↓

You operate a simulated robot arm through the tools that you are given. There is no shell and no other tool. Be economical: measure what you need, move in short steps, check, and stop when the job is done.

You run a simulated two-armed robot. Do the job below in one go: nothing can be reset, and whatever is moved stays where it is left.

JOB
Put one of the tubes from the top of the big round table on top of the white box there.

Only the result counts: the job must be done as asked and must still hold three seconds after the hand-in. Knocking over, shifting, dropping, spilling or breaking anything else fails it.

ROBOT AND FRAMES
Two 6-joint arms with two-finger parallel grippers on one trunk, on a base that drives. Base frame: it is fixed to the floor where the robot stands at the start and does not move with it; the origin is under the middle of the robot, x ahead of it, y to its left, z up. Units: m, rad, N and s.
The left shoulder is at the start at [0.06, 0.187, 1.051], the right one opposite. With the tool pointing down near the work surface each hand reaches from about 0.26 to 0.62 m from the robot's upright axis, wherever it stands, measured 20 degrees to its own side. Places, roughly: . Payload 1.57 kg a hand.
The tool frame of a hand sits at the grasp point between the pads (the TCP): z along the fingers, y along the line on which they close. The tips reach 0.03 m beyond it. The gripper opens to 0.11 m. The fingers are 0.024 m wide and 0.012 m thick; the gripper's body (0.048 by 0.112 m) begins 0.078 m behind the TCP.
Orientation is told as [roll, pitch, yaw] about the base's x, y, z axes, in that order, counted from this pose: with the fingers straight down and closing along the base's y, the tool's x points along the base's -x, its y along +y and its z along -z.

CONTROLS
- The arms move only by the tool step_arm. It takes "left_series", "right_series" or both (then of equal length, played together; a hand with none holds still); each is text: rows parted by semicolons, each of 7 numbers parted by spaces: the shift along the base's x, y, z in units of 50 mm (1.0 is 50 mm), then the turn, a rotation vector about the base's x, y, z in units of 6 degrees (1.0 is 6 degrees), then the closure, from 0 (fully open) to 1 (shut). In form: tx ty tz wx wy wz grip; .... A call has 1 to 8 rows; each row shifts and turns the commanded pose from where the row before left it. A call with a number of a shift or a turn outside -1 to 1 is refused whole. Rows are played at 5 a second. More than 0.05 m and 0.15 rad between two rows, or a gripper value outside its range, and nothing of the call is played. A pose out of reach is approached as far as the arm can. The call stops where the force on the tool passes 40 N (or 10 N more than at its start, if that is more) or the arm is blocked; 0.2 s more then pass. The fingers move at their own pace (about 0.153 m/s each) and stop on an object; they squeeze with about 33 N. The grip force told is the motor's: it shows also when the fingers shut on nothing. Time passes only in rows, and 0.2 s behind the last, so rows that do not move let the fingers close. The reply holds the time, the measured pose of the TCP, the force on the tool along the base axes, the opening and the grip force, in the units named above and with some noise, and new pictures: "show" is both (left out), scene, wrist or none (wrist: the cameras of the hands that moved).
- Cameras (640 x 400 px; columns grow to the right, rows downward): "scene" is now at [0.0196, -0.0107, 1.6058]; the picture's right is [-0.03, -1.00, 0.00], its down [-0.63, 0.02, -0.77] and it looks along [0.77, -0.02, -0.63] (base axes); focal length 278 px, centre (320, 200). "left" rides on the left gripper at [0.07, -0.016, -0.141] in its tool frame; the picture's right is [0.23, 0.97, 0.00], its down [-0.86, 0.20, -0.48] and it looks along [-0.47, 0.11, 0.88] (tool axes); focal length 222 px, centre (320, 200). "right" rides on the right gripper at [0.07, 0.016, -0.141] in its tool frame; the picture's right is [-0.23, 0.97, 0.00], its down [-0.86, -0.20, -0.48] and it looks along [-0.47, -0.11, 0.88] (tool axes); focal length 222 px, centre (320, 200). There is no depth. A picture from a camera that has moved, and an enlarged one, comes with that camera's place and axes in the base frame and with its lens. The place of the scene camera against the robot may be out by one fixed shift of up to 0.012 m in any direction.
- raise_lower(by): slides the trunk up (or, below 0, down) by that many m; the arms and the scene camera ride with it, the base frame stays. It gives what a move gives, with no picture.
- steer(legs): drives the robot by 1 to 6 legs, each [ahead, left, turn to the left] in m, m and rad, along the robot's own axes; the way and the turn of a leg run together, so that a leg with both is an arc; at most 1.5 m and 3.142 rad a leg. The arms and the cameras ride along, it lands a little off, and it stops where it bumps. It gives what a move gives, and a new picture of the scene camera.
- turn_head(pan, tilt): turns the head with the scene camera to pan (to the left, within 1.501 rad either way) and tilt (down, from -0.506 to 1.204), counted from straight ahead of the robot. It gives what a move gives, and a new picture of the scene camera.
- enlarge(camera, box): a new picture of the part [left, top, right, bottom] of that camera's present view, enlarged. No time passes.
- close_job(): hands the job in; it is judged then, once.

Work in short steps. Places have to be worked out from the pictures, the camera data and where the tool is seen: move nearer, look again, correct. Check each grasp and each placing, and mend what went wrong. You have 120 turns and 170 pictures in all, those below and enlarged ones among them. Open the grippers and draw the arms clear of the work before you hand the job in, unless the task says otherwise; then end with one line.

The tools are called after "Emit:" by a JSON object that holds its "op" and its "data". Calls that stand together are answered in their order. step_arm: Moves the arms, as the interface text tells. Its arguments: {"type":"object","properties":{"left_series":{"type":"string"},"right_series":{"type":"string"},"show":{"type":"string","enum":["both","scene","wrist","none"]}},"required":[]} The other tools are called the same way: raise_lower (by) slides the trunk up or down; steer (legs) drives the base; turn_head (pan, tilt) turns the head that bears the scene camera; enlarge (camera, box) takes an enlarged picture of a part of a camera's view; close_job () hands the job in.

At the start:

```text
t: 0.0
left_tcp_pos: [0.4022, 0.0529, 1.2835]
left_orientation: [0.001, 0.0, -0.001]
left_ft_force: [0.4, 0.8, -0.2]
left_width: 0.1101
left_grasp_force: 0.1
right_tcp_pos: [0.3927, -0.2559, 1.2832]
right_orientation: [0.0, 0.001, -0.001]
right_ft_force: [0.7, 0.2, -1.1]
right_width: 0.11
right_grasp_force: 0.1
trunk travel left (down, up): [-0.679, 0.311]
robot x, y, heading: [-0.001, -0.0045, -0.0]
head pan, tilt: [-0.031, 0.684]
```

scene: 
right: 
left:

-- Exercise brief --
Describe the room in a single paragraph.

↑

-- Exercise brief --
Select every line in the material above where the string "counted" occurs, and copy it.

-- Final result --
Orientation is told as [roll, pitch, yaw] about the base's x, y, z axes, in that order, counted from this pose: with the fingers straight down and closing along the base's y, the tool's x points along the base's -x, its y along +y and its z along -z.
- turn_head(pan, tilt): turns the head with the scene camera to pan (to the left, within 1.501 rad either way) and tilt (down, from -0.506 to 1.204), counted from straight ahead of the robot. It gives what a move gives, and a new picture of the scene camera.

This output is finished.